Sophia Vari’s Geometric Sculptures Hold the Weight of Greek History
In “Le Désir de la Forme,” Vari demonstrates a dynamic play with space and geometry, in works made up of intertwined, colliding shapes. As the viewer circles the plinths, the surfaces of these alien forms seem to open and close, alternately hiding and revealing visual aspects. An ability to give her pieces a weighty, three-dimensional presence is an element that carries across Vari’s output, forcing the viewer to think about the sculptures in relation to their surroundings.
These works have a visceral tactility. The marbles in the front of the gallery are carved from blocks imported from Paphos, Cyprus, which are striking due to the stones’ absence of veins as well as their deep, almost historical presence. In contrast, the bronzes at the far end of the exhibition are futuristic and opulent, reflecting the viewer and the space in their polished surfaces.
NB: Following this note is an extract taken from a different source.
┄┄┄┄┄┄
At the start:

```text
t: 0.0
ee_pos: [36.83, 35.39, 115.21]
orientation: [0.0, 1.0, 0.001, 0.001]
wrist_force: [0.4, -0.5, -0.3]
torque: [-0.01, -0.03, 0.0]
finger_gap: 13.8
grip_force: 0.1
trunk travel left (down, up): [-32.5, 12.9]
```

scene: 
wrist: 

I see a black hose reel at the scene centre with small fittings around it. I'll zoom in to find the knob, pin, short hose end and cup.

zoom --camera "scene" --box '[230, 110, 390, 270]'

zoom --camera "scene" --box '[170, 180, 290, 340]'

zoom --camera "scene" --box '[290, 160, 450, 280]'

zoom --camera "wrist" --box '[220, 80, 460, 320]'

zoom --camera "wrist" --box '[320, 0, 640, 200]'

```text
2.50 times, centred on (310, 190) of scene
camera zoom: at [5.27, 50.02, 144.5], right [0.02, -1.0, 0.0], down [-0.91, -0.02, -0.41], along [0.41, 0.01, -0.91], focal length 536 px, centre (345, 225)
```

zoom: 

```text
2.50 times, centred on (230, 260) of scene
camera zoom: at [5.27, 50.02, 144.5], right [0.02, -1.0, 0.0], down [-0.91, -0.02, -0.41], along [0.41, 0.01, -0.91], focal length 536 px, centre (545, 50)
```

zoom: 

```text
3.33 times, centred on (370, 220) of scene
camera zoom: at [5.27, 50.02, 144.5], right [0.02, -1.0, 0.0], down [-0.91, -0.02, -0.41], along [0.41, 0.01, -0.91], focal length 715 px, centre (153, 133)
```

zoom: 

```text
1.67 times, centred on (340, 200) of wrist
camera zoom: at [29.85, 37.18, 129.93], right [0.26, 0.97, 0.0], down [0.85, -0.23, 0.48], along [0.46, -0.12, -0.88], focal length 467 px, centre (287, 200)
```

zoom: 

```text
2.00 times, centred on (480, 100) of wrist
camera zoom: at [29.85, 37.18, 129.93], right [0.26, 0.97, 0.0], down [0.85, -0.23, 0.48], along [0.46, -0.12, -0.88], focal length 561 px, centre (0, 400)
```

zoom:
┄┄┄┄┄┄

While an initial examination of each work may not shed light on its source of inspiration, a keen observer will begin to see narratives inspired by history and the artist’s own experiences: a playful seal tossing a ball in Circus Act 2 (2008) or the Greek mythology present in Minotaure II (2011).
As is characteristic of Vari’s work, these sculptures demonstrate the artist’s clear awareness of balance: her pieces teeter between between hard and soft, energetic and slow, loose and specific, classical and contemporary. In offering a more intimate scale than her site-specific installations, “Le Desir de la Forme” clearly demonstrates a place in Vari’s career where she is a master of her own visual language and the power of suggestion.